Gesundheit: Beharrliche Belastungen

Ausgabe 15/2005

Terminhetze, Überforderung, Leistungsdruck - psychische Arbeitsbelastungen breiten sich seit Jahren dramatisch aus. Die traditionellen körperlichen Belastungen haben sie jedoch keineswegs abgelöst. Teilweise vermengen sie sich sogar zu einem besonderen Gefährdungsgemisch.

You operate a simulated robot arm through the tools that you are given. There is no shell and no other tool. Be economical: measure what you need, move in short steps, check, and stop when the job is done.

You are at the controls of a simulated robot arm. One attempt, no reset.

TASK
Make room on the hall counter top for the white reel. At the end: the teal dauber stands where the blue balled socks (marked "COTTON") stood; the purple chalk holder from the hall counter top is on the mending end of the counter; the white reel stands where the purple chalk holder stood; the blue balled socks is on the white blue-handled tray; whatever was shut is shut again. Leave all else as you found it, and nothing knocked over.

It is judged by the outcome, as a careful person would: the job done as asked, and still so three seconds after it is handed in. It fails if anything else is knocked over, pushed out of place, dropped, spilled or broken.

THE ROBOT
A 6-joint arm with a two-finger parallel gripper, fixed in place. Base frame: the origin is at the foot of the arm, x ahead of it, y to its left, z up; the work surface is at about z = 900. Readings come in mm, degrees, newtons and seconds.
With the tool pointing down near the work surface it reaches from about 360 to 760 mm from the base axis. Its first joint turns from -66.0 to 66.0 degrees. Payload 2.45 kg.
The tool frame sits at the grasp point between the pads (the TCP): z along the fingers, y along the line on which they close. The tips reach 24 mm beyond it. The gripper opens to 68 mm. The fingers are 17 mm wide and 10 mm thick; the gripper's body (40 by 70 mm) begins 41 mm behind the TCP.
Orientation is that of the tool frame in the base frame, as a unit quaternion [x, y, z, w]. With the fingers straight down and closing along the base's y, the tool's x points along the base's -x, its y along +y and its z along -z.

Die Hoffnung trügt. Zwar hat der technische Fortschritt manch mühevolle Plackerei überflüssig gemacht. Entgegen vieler Erwartungen ist harte körperliche Arbeit dennoch nicht verschwunden. Zunehmend entsteht sie sogar neu, etwa in den Pflegeberufen. "Hier wird harte Knochenarbeit verlangt, gerade beim Heben und Umbetten", sagt Klaus Priester, Professor für Sozialmedizin an der Fachhochschule Ludwigshafen. Die Zahl derer, die im Beruf schwere Lasten stemmen müssen, stieg von 1991 bis 2000 um 50 Prozent. Vor allem jüngere Beschäftigte sind körperlichen Belastungen ausgesetzt. Von ihnen wird hier sogar mehr verlangt als eine Dekade zuvor.

In einer gemeinsamen Studie zeigen Priester und Uwe Lenhardt von der Bundesanstalt für Arbeitsschutz und Arbeitsmedizin, wie zählebig sich klassische Arbeitsbelastungen halten, auch Monotonie und strikte hierarchische Kontrolle. Die immer häufiger auftretenden psychischen Belastungen durch Terminhetze, Leistungsdruck, Überforderung haben sie keinesfalls abgelöst. Im Gegenteil: Zunehmend verbinden sie sich mit ihnen. So zeigt eine IAB-Studie für 1999, dass fast die Hälfte der deutschen Erwerbstätigen praktisch immer oder häufig bis ins Detail ein und denselben Arbeitsgang ausführen musste - 23 Prozent von ihnen zudem unter Termin- oder Leistungsdruck.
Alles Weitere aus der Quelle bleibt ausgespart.